**Passage to read**
Ranking the Heat much higher, though, risks overestimating their position. Cap space isn't guaranteed to turn into high-end players, and the 2021 free-agency class deteriorates real quickly if Giannis Antetokounmpo, Paul George (player option), Jrue Holiday (player option), LeBron James (player option), Kawhi Leonard (player option) and Victor Oladipo all stay put.

Jimmy Butler, meanwhile, isn't the steadiest superstar investment. Miami's well-being is tightly tethered to his remaining in top-10-player contention. But he turns 31 in September, and his efficiency on jump shots has cratered. The Heat need another initiator-type even with him in the fold.

Tyler Herro could get there if he becomes more comfortable navigating pick-and-rolls. Either way, he's part of Miami's three-year charm, right along with Kendrick Nunn and Duncan Robinson, both of whom will be restricted free agents in 2021.

Something about the Heat's immediate timeline just seems tenuous. It isn't a gut feeling, but a burden of optionality. Do they bring back Jae Crowder and sign another impact name this summer? Punt on long-term spending and stick to their 2021 aims? Where does an age-37-season Andre Iguodala fit into this short-term vision? Will Herro, Nunn and Robinson turn in palatable encores to this year?

Next season's approach is at least somewhat linked to Antetokounmpo's supermax decision. Miami isn't the only team that goes for, but the stakes are higher because it has money to burn now and Butler is over 30. What happens if Antetokounmpo signs an extension? Will he make the choice early enough for the Heat to regroup at the start of free agency? Do they look at Chris Paul trade scenarios?

The Heat aren't going anywhere. That works both ways. Just as they won't soon fade from the East's upper echelon, leveling up requires hitting on factors outside their immediate control—unless Herro goes kaboom and Adebayo has yet another leap in him.

9. Los Angeles Lakers

Don't interpret this as trolling. Take it instead as genuine concern.

Looking at next year specifically reveals no underlying distress. Anthony Davis is coming back (bold, I know), and LeBron James should finish no lower than third on the MVP ballot. The Lakers collectively could be working off a title. 

Their position isn't going to devolve overnight. Avery Bradley's player option could pose some problems if he forces them to eat into their mid-level exception to re-sign him. There's also a scenario in which the Lakers run it back while spending the non-taxpayer's MLE on an outside player. Their championship ceiling should remain intact through at least next season.

Predicting what happens after that gets dicey. LeBron could enter free agency ahead of his age-37 campaign (player option). Even if he sticks around, I repeat: He'll be entering his age-37 season. Father Time may not outright win his war, but the aggregate battles will eventually extract their toll on LeBron. (Right?)

Davis ensures the Lakers won't be without a tentpole star when that happens. He's not even close to the back half of his prime. His presence should allow LeBron to age more gracefully.

**Extracted data**
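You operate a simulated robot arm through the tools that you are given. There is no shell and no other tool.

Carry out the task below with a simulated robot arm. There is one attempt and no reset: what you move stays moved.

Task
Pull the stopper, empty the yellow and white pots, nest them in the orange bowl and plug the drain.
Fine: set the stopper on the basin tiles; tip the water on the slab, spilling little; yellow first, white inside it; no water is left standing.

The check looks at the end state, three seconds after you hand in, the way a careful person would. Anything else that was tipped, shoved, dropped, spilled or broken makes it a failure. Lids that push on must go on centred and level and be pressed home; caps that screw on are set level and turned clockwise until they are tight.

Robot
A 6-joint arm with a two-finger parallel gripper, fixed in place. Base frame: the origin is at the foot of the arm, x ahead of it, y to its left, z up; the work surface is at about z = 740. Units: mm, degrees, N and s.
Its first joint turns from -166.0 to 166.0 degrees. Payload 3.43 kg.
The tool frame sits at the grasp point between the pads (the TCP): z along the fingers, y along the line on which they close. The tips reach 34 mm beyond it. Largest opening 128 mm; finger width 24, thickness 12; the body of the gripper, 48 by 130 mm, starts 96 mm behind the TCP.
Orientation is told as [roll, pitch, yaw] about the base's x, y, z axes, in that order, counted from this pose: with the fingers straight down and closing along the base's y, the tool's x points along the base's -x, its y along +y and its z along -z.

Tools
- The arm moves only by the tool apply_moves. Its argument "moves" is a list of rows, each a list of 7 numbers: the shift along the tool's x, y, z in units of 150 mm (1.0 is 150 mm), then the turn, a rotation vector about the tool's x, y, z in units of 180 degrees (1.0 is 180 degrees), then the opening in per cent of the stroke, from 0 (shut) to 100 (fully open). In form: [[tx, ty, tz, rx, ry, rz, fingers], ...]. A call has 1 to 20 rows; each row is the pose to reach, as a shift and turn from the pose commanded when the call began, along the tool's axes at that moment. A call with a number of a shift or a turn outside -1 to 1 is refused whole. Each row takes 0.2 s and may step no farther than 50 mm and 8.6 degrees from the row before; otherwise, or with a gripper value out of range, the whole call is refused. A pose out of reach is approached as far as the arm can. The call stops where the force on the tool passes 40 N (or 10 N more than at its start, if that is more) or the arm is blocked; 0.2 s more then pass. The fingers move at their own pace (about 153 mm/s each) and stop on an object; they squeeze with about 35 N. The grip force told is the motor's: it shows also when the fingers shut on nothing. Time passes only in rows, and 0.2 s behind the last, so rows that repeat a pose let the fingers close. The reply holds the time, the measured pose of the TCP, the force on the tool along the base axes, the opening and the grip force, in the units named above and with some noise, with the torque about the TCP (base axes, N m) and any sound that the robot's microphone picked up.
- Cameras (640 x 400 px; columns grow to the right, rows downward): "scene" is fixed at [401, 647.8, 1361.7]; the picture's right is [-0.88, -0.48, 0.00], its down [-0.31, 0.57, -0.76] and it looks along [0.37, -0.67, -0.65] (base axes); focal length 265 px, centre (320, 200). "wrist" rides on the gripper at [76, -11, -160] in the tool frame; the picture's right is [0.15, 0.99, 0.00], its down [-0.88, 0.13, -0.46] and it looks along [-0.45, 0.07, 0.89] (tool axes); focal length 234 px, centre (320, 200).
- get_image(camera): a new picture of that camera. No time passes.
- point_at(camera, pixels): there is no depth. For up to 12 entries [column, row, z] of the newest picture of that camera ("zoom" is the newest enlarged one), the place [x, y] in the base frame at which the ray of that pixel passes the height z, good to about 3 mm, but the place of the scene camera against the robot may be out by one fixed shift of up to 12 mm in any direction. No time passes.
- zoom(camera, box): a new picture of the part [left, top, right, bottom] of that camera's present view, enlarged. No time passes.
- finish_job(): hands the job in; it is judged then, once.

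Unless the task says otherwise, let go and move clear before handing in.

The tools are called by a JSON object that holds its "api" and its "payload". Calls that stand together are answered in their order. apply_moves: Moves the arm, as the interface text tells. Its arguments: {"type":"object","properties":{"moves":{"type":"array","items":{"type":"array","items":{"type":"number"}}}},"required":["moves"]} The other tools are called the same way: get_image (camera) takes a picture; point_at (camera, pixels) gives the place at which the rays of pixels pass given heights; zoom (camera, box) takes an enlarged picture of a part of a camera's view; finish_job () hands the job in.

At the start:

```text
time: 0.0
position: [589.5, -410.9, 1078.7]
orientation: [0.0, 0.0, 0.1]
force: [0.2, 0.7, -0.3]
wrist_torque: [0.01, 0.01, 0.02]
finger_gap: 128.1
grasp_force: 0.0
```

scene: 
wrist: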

* * *

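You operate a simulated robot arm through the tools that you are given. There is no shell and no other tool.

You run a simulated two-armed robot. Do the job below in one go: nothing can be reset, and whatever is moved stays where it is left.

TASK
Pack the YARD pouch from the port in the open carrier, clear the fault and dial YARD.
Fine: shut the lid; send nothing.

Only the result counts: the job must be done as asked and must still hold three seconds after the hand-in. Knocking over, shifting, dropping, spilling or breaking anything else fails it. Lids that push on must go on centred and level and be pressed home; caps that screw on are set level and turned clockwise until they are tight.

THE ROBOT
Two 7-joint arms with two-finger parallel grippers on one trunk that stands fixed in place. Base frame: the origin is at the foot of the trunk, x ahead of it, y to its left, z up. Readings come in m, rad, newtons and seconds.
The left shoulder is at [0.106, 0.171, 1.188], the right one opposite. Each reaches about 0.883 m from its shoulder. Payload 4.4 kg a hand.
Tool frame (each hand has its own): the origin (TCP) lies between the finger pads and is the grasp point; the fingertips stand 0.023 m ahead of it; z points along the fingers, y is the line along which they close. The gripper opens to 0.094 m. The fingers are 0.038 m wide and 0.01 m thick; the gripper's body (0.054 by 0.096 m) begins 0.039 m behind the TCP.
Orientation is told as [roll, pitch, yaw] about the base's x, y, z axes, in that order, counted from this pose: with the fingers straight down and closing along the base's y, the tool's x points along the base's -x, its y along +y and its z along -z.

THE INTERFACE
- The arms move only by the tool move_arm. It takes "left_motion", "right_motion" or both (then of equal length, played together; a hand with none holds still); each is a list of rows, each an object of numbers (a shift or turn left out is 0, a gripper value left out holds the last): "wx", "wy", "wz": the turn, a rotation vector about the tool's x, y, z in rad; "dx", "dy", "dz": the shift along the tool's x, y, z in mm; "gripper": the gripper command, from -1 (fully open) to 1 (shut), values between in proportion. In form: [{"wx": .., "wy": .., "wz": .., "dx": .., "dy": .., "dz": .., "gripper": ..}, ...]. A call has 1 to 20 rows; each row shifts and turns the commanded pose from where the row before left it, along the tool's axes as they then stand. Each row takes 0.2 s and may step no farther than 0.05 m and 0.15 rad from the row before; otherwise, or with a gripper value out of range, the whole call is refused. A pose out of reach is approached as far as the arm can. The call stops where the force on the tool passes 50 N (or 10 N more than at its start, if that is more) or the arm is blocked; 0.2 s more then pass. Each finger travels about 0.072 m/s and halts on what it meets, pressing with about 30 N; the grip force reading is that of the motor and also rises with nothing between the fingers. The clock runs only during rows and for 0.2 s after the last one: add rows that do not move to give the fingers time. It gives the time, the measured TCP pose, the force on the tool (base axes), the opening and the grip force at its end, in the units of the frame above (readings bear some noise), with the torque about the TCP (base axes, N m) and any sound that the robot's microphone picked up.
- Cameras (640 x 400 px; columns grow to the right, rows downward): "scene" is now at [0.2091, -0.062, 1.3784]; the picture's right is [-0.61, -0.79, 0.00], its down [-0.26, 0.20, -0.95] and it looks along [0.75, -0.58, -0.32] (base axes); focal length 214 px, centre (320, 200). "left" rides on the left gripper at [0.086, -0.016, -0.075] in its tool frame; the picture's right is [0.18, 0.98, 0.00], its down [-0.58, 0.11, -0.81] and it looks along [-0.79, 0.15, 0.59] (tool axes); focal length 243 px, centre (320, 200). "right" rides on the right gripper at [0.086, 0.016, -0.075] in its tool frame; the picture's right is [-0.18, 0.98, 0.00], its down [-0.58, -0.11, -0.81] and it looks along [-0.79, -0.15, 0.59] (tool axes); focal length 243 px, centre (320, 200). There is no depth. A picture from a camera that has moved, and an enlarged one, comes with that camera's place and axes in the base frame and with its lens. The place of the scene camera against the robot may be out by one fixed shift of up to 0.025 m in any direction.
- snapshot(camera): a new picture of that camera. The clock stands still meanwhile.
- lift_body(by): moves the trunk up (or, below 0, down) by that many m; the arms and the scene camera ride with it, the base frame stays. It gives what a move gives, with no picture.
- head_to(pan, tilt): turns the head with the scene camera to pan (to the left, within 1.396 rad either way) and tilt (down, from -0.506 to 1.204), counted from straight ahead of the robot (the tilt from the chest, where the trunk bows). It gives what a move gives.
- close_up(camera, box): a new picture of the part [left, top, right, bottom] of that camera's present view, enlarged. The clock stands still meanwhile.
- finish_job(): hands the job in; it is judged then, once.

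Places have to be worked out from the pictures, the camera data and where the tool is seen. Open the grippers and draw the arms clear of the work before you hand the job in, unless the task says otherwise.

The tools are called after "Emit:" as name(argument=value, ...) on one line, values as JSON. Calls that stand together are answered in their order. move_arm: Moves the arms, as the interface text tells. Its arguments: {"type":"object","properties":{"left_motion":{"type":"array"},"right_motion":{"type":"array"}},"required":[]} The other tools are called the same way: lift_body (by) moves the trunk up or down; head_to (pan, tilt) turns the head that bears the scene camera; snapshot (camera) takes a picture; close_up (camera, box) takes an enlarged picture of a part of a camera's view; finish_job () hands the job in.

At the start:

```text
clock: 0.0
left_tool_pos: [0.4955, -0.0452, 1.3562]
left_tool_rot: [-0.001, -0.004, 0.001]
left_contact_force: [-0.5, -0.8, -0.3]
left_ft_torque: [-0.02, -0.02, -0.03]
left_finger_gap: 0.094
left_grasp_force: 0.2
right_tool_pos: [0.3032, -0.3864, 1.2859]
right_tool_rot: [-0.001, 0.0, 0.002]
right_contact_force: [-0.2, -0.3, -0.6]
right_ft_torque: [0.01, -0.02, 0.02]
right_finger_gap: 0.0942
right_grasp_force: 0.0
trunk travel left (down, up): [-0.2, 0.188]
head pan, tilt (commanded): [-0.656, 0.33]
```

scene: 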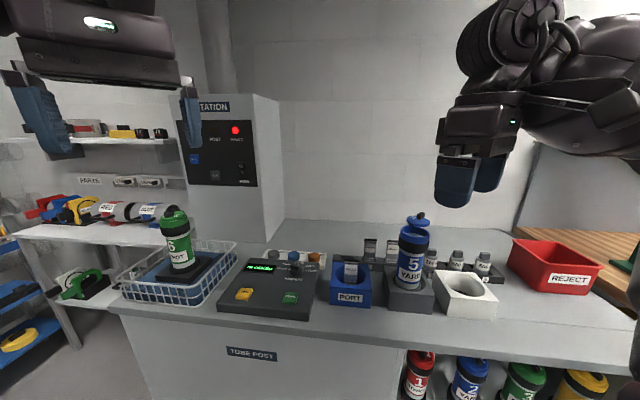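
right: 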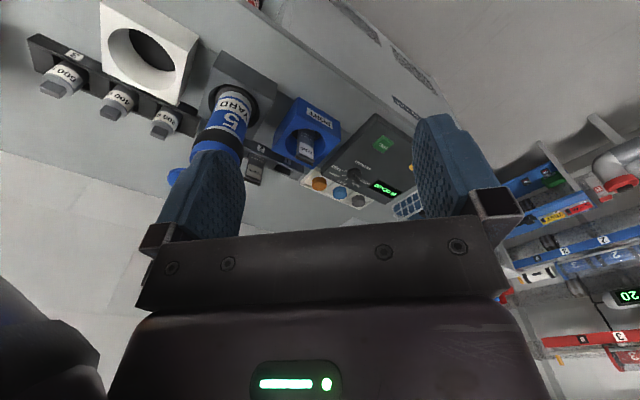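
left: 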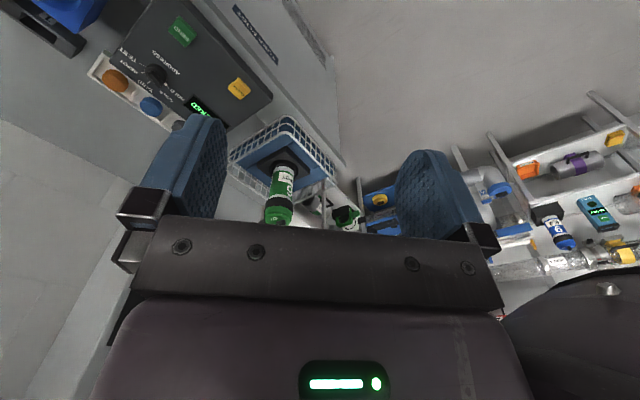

**Short exercise 1**
Write out the passage to read from "Don't interpret this" to "off a title.", both included.
**Short exercise 2**
Give the continuation of the passage to read.

**Task response 1**
Don't interpret this as trolling. Take it instead as genuine concern.

Looking at next year specifically reveals no underlying distress. Anthony Davis is coming back (bold, I know), and LeBron James should finish no lower than third on the MVP ballot. The Lakers collectively could be working off a title.

**Task response 2**
Then again, what does a reduced version of King James even look like? And can Davis be the best player on a Western Conference contender? His top-seven status speaks for itself. He seldom had the requisite talent around him as the alpha in New Orleans to lug his team that high. The Lakers are already different by having LeBron.

But who else will they have after next season? If we include Davis' next deal, he's the only player under guaranteed contract for 2021-22—and that's assuming he doesn't sign a one-plus-one. That could grant the Lakers a narrow window of opportunity to snag a third star, but it'll take meticulous planning and, most likely, cooperation from LeBron. Will he (or Davis) take less in the name of bagging a third heavyweight?

Removing themselves from the superstar pursuits would let the Lakers operate more deliberately and plot around the current supporting cast. That's not exactly a comfort. Is getting into Kentavious Caldwell-Pope (player option) for long-term money the right move? What should they do about Kyle Kuzma's extension eligibility? Wait until next summer, when he's a restricted free agent and they're juggling a bunch of other cases, including that of Alex Caruso and Danny Green?

Ticketing the Lakers for sustained contention—which is basically what's happening here anyway—would be a lot easier if they had another safety net behind LeBron and Davis. They don't. That ship has sailed for Kuzma, and trading for that player will be painfully difficult after sending two first-rounders to New Orleans, the last of which won't convey until 2024 or 2025.

If anyone can defy the march of time, it's LeBron. He's done it. He's doing it. But the Lakers' ninth-place finish isn't so much about his age as their ability to field a contender beyond next season that doesn't require him to play at an MVP level.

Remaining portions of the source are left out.